▶ **The problem**:
Write out the listing below in full and exactly, leaving out every picture.
━━━━━ Given information
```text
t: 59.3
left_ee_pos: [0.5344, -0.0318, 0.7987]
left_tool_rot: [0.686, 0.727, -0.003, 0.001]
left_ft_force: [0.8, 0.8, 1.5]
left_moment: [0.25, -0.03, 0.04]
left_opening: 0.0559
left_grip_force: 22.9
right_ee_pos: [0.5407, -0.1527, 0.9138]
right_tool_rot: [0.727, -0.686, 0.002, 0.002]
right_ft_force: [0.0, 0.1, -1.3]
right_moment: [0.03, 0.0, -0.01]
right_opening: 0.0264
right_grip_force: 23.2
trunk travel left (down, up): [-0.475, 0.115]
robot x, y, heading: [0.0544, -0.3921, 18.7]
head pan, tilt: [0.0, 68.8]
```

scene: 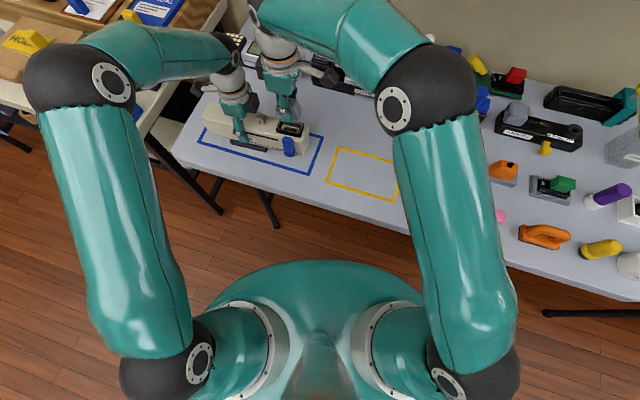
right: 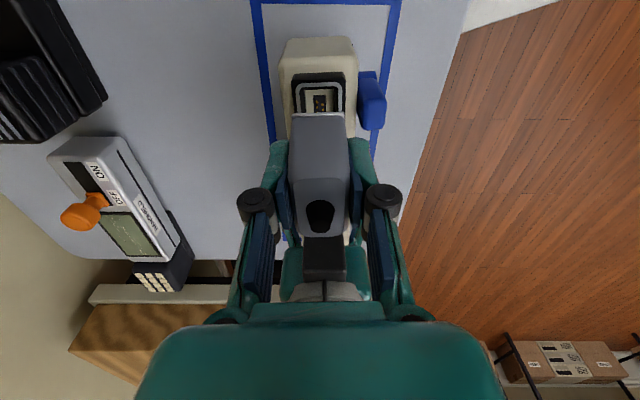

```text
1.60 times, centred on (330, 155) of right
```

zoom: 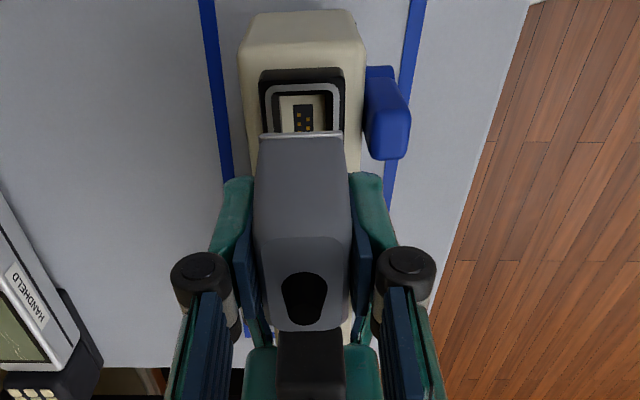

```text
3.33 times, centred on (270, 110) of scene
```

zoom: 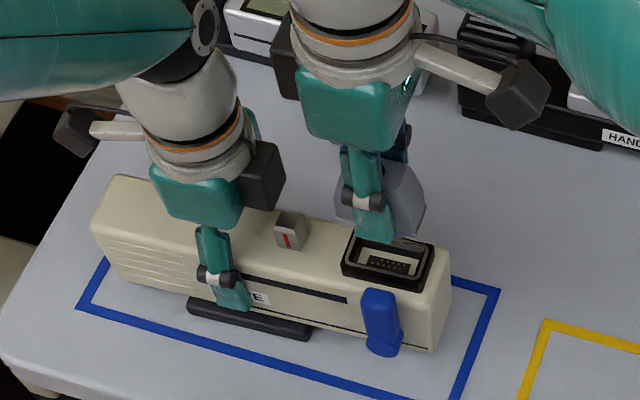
━━━━━━━━━━
▶ **Result for this task**:
```text
t: 59.3
left_ee_pos: [0.5344, -0.0318, 0.7987]
left_tool_rot: [0.686, 0.727, -0.003, 0.001]
left_ft_force: [0.8, 0.8, 1.5]
left_moment: [0.25, -0.03, 0.04]
left_opening: 0.0559
left_grip_force: 22.9
right_ee_pos: [0.5407, -0.1527, 0.9138]
right_tool_rot: [0.727, -0.686, 0.002, 0.002]
right_ft_force: [0.0, 0.1, -1.3]
right_moment: [0.03, 0.0, -0.01]
right_opening: 0.0264
right_grip_force: 23.2
trunk travel left (down, up): [-0.475, 0.115]
robot x, y, heading: [0.0544, -0.3921, 18.7]
head pan, tilt: [0.0, 68.8]
```

scene: 
right: 

```text
1.60 times, centred on (330, 155) of right
```

zoom: 

```text
3.33 times, centred on (270, 110) of scene
```

zoom: 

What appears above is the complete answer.